§ INSTRUCTION: Transcribe all of the material exactly, except for its pictures.

§ DATA LINES:
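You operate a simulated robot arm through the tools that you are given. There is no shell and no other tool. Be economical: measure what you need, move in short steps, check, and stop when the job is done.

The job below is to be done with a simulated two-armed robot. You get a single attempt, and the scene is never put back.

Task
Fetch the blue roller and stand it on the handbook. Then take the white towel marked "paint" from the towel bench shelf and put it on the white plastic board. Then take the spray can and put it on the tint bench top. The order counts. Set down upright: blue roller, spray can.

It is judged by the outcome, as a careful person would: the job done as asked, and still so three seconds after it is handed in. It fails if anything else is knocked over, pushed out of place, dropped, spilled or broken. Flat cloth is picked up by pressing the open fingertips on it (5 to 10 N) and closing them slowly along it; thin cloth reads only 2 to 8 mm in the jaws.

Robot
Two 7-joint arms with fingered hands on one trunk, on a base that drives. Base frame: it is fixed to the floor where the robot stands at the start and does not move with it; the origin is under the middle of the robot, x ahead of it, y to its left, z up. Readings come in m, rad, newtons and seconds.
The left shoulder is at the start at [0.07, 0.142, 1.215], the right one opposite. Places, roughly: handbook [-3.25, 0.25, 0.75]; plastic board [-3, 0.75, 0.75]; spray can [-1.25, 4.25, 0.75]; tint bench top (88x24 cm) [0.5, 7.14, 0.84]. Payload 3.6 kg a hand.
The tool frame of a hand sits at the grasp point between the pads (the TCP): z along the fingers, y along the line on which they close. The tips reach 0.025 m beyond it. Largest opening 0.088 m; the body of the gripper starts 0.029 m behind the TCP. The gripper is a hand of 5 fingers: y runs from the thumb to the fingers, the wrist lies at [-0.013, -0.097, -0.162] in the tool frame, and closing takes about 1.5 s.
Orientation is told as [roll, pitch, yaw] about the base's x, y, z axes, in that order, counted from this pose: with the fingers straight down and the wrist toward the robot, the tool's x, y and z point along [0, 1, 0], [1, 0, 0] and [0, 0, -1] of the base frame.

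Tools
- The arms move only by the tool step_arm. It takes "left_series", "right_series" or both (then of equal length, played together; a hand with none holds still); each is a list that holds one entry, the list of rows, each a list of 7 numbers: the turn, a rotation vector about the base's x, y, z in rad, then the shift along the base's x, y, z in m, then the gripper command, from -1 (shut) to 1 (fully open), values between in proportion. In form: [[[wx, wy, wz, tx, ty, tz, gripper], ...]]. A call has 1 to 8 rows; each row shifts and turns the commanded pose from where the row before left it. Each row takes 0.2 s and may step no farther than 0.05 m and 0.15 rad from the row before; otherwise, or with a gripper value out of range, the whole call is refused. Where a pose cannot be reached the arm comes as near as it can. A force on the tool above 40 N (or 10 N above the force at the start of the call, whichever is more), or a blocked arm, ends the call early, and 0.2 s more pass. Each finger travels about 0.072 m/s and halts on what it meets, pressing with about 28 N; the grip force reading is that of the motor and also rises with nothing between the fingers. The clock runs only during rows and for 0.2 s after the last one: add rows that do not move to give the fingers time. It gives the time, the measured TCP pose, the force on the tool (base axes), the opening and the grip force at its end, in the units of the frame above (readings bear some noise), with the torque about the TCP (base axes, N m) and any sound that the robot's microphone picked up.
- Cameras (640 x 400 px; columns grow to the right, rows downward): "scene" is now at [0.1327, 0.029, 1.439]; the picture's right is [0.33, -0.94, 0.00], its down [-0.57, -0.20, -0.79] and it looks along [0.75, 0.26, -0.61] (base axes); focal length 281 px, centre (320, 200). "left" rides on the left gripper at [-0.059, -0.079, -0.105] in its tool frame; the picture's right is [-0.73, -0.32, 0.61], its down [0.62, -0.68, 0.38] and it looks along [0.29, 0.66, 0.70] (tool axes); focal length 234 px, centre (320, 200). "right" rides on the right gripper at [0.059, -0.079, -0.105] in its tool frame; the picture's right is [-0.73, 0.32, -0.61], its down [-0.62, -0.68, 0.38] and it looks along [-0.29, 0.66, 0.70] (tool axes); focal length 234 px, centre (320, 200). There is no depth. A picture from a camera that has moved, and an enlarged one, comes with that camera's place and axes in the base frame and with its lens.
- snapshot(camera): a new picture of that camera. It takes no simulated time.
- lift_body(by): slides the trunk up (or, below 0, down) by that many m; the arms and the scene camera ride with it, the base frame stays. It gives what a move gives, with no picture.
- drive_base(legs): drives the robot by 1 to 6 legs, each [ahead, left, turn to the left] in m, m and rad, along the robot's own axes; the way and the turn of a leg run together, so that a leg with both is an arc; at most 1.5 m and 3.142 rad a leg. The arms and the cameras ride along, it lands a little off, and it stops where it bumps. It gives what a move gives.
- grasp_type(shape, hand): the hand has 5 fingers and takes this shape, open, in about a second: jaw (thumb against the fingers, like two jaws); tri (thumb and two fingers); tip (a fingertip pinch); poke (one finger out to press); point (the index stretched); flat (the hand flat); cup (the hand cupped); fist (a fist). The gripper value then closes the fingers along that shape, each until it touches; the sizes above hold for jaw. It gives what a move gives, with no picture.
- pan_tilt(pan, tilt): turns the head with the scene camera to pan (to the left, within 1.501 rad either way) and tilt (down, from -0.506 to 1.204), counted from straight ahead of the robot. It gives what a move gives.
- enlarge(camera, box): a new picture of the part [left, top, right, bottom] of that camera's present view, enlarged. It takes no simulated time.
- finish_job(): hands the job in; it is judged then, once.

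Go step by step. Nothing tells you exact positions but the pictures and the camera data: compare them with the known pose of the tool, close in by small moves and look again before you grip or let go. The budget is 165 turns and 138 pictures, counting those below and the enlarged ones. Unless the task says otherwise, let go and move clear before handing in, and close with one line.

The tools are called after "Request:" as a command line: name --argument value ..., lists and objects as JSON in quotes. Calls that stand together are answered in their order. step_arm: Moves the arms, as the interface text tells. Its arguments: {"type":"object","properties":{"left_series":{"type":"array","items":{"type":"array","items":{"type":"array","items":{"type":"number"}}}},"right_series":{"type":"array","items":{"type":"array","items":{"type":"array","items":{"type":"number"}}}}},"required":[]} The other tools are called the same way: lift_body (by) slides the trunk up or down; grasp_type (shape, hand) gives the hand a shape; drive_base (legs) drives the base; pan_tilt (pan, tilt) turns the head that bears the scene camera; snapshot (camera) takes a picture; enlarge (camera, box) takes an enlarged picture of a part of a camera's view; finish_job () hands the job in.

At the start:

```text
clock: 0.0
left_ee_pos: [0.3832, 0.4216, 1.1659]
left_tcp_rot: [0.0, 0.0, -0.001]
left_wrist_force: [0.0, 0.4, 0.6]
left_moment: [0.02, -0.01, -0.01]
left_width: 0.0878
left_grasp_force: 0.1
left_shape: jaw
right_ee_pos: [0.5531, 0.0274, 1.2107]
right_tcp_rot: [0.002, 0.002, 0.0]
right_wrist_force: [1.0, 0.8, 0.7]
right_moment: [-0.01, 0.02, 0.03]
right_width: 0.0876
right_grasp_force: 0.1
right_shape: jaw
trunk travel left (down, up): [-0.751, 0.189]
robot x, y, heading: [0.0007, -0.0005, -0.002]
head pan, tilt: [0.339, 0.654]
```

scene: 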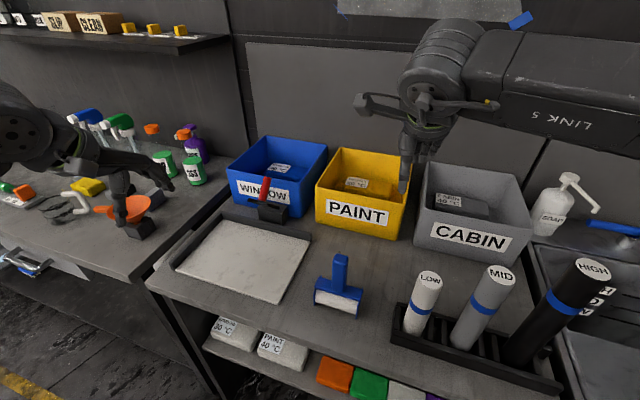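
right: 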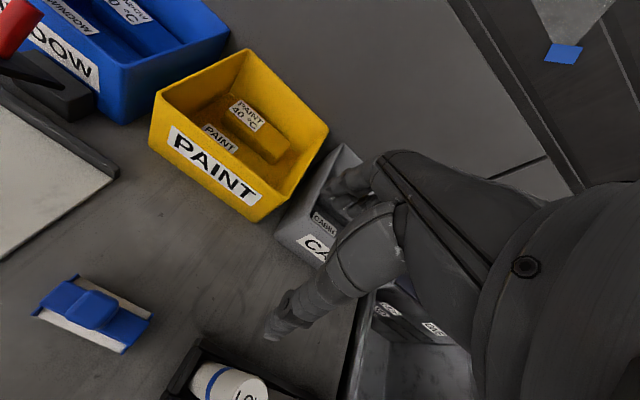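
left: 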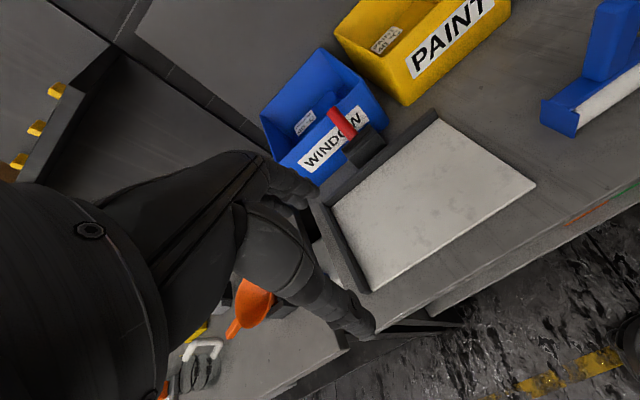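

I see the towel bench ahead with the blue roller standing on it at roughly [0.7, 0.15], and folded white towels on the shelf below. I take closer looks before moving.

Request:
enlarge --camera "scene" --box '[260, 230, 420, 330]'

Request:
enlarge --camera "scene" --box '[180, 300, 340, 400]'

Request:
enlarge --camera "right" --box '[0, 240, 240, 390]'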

§ TASK RESULT:
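You operate a simulated robot arm through the tools that you are given. There is no shell and no other tool. Be economical: measure what you need, move in short steps, check, and stop when the job is done.

The job below is to be done with a simulated two-armed robot. You get a single attempt, and the scene is never put back.

Task
Fetch the blue roller and stand it on the handbook. Then take the white towel marked "paint" from the towel bench shelf and put it on the white plastic board. Then take the spray can and put it on the tint bench top. The order counts. Set down upright: blue roller, spray can.

It is judged by the outcome, as a careful person would: the job done as asked, and still so three seconds after it is handed in. It fails if anything else is knocked over, pushed out of place, dropped, spilled or broken. Flat cloth is picked up by pressing the open fingertips on it (5 to 10 N) and closing them slowly along it; thin cloth reads only 2 to 8 mm in the jaws.

Robot
Two 7-joint arms with fingered hands on one trunk, on a base that drives. Base frame: it is fixed to the floor where the robot stands at the start and does not move with it; the origin is under the middle of the robot, x ahead of it, y to its left, z up. Readings come in m, rad, newtons and seconds.
The left shoulder is at the start at [0.07, 0.142, 1.215], the right one opposite. Places, roughly: handbook [-3.25, 0.25, 0.75]; plastic board [-3, 0.75, 0.75]; spray can [-1.25, 4.25, 0.75]; tint bench top (88x24 cm) [0.5, 7.14, 0.84]. Payload 3.6 kg a hand.
The tool frame of a hand sits at the grasp point between the pads (the TCP): z along the fingers, y along the line on which they close. The tips reach 0.025 m beyond it. Largest opening 0.088 m; the body of the gripper starts 0.029 m behind the TCP. The gripper is a hand of 5 fingers: y runs from the thumb to the fingers, the wrist lies at [-0.013, -0.097, -0.162] in the tool frame, and closing takes about 1.5 s.
Orientation is told as [roll, pitch, yaw] about the base's x, y, z axes, in that order, counted from this pose: with the fingers straight down and the wrist toward the robot, the tool's x, y and z point along [0, 1, 0], [1, 0, 0] and [0, 0, -1] of the base frame.

Tools
- The arms move only by the tool step_arm. It takes "left_series", "right_series" or both (then of equal length, played together; a hand with none holds still); each is a list that holds one entry, the list of rows, each a list of 7 numbers: the turn, a rotation vector about the base's x, y, z in rad, then the shift along the base's x, y, z in m, then the gripper command, from -1 (shut) to 1 (fully open), values between in proportion. In form: [[[wx, wy, wz, tx, ty, tz, gripper], ...]]. A call has 1 to 8 rows; each row shifts and turns the commanded pose from where the row before left it. Each row takes 0.2 s and may step no farther than 0.05 m and 0.15 rad from the row before; otherwise, or with a gripper value out of range, the whole call is refused. Where a pose cannot be reached the arm comes as near as it can. A force on the tool above 40 N (or 10 N above the force at the start of the call, whichever is more), or a blocked arm, ends the call early, and 0.2 s more pass. Each finger travels about 0.072 m/s and halts on what it meets, pressing with about 28 N; the grip force reading is that of the motor and also rises with nothing between the fingers. The clock runs only during rows and for 0.2 s after the last one: add rows that do not move to give the fingers time. It gives the time, the measured TCP pose, the force on the tool (base axes), the opening and the grip force at its end, in the units of the frame above (readings bear some noise), with the torque about the TCP (base axes, N m) and any sound that the robot's microphone picked up.
- Cameras (640 x 400 px; columns grow to the right, rows downward): "scene" is now at [0.1327, 0.029, 1.439]; the picture's right is [0.33, -0.94, 0.00], its down [-0.57, -0.20, -0.79] and it looks along [0.75, 0.26, -0.61] (base axes); focal length 281 px, centre (320, 200). "left" rides on the left gripper at [-0.059, -0.079, -0.105] in its tool frame; the picture's right is [-0.73, -0.32, 0.61], its down [0.62, -0.68, 0.38] and it looks along [0.29, 0.66, 0.70] (tool axes); focal length 234 px, centre (320, 200). "right" rides on the right gripper at [0.059, -0.079, -0.105] in its tool frame; the picture's right is [-0.73, 0.32, -0.61], its down [-0.62, -0.68, 0.38] and it looks along [-0.29, 0.66, 0.70] (tool axes); focal length 234 px, centre (320, 200). There is no depth. A picture from a camera that has moved, and an enlarged one, comes with that camera's place and axes in the base frame and with its lens.
- snapshot(camera): a new picture of that camera. It takes no simulated time.
- lift_body(by): slides the trunk up (or, below 0, down) by that many m; the arms and the scene camera ride with it, the base frame stays. It gives what a move gives, with no picture.
- drive_base(legs): drives the robot by 1 to 6 legs, each [ahead, left, turn to the left] in m, m and rad, along the robot's own axes; the way and the turn of a leg run together, so that a leg with both is an arc; at most 1.5 m and 3.142 rad a leg. The arms and the cameras ride along, it lands a little off, and it stops where it bumps. It gives what a move gives.
- grasp_type(shape, hand): the hand has 5 fingers and takes this shape, open, in about a second: jaw (thumb against the fingers, like two jaws); tri (thumb and two fingers); tip (a fingertip pinch); poke (one finger out to press); point (the index stretched); flat (the hand flat); cup (the hand cupped); fist (a fist). The gripper value then closes the fingers along that shape, each until it touches; the sizes above hold for jaw. It gives what a move gives, with no picture.
- pan_tilt(pan, tilt): turns the head with the scene camera to pan (to the left, within 1.501 rad either way) and tilt (down, from -0.506 to 1.204), counted from straight ahead of the robot. It gives what a move gives.
- enlarge(camera, box): a new picture of the part [left, top, right, bottom] of that camera's present view, enlarged. It takes no simulated time.
- finish_job(): hands the job in; it is judged then, once.

Go step by step. Nothing tells you exact positions but the pictures and the camera data: compare them with the known pose of the tool, close in by small moves and look again before you grip or let go. The budget is 165 turns and 138 pictures, counting those below and the enlarged ones. Unless the task says otherwise, let go and move clear before handing in, and close with one line.

The tools are called after "Request:" as a command line: name --argument value ..., lists and objects as JSON in quotes. Calls that stand together are answered in their order. step_arm: Moves the arms, as the interface text tells. Its arguments: {"type":"object","properties":{"left_series":{"type":"array","items":{"type":"array","items":{"type":"array","items":{"type":"number"}}}},"right_series":{"type":"array","items":{"type":"array","items":{"type":"array","items":{"type":"number"}}}}},"required":[]} The other tools are called the same way: lift_body (by) slides the trunk up or down; grasp_type (shape, hand) gives the hand a shape; drive_base (legs) drives the base; pan_tilt (pan, tilt) turns the head that bears the scene camera; snapshot (camera) takes a picture; enlarge (camera, box) takes an enlarged picture of a part of a camera's view; finish_job () hands the job in.

At the start:

```text
clock: 0.0
left_ee_pos: [0.3832, 0.4216, 1.1659]
left_tcp_rot: [0.0, 0.0, -0.001]
left_wrist_force: [0.0, 0.4, 0.6]
left_moment: [0.02, -0.01, -0.01]
left_width: 0.0878
left_grasp_force: 0.1
left_shape: jaw
right_ee_pos: [0.5531, 0.0274, 1.2107]
right_tcp_rot: [0.002, 0.002, 0.0]
right_wrist_force: [1.0, 0.8, 0.7]
right_moment: [-0.01, 0.02, 0.03]
right_width: 0.0876
right_grasp_force: 0.1
right_shape: jaw
trunk travel left (down, up): [-0.751, 0.189]
robot x, y, heading: [0.0007, -0.0005, -0.002]
head pan, tilt: [0.339, 0.654]
```

scene: 
right: 
left: 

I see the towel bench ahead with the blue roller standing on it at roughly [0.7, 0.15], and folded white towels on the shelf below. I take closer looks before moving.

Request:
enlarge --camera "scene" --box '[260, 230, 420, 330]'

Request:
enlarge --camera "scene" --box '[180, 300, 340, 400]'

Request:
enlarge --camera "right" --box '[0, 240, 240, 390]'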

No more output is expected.